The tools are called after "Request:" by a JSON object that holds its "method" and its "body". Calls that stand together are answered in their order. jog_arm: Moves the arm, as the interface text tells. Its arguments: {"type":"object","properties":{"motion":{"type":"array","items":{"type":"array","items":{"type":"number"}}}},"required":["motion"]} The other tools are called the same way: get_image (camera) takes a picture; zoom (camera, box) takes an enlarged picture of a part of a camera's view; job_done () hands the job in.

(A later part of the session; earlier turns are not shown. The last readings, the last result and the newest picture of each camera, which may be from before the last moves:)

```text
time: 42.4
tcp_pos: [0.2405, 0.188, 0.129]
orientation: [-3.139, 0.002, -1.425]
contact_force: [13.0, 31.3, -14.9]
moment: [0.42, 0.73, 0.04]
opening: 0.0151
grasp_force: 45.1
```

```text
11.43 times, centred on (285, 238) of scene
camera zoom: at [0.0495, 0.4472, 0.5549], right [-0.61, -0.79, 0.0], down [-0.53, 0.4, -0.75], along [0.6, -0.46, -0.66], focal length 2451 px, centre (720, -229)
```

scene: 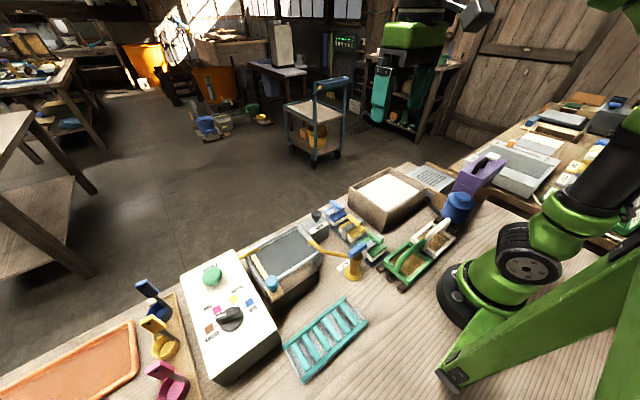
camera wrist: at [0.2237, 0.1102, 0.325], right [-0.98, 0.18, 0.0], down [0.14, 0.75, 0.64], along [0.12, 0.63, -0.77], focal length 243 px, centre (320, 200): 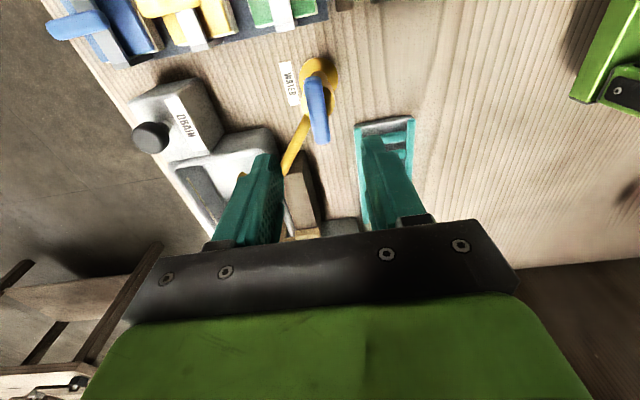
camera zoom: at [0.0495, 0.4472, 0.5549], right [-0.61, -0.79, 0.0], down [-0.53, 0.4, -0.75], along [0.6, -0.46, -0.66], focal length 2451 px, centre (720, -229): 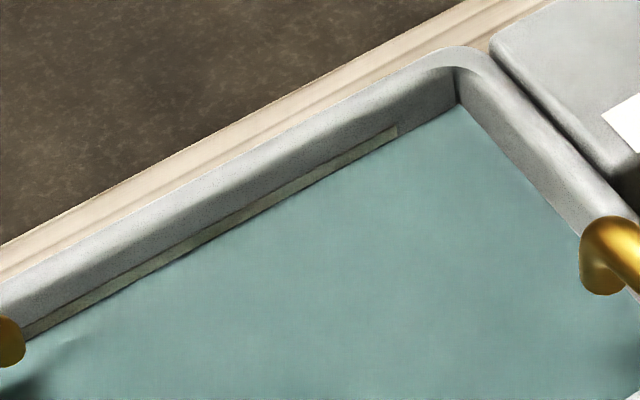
+ + + + + + +
STATED EXERCISE
Print the complete listing exactly as it stands, without its pictures. Return a JSON list in which every string is one line; blank lines are skipped.

RESPONSE FOR THIS EXERCISE
[
  "The tools are called after \"Request:\" by a JSON object that holds its \"method\" and its \"body\". Calls that stand together are answered in their order. jog_arm: Moves the arm, as the interface text tells. Its arguments: {\"type\":\"object\",\"properties\":{\"motion\":{\"type\":\"array\",\"items\":{\"type\":\"array\",\"items\":{\"type\":\"number\"}}}},\"required\":[\"motion\"]} The other tools are called the same way: get_image (camera) takes a picture; zoom (camera, box) takes an enlarged picture of a part of a camera's view; job_done () hands the job in.",
  "(A later part of the session; earlier turns are not shown. The last readings, the last result and the newest picture of each camera, which may be from before the last moves:)",
  "```text",
  "time: 42.4",
  "tcp_pos: [0.2405, 0.188, 0.129]",
  "orientation: [-3.139, 0.002, -1.425]",
  "contact_force: [13.0, 31.3, -14.9]",
  "moment: [0.42, 0.73, 0.04]",
  "opening: 0.0151",
  "grasp_force: 45.1",
  "```",
  "```text",
  "11.43 times, centred on (285, 238) of scene",
  "camera zoom: at [0.0495, 0.4472, 0.5549], right [-0.61, -0.79, 0.0], down [-0.53, 0.4, -0.75], along [0.6, -0.46, -0.66], focal length 2451 px, centre (720, -229)",
  "```",
  "scene: ",
  "camera wrist: at [0.2237, 0.1102, 0.325], right [-0.98, 0.18, 0.0], down [0.14, 0.75, 0.64], along [0.12, 0.63, -0.77], focal length 243 px, centre (320, 200): ",
  "camera zoom: at [0.0495, 0.4472, 0.5549], right [-0.61, -0.79, 0.0], down [-0.53, 0.4, -0.75], along [0.6, -0.46, -0.66], focal length 2451 px, centre (720, -229): "
]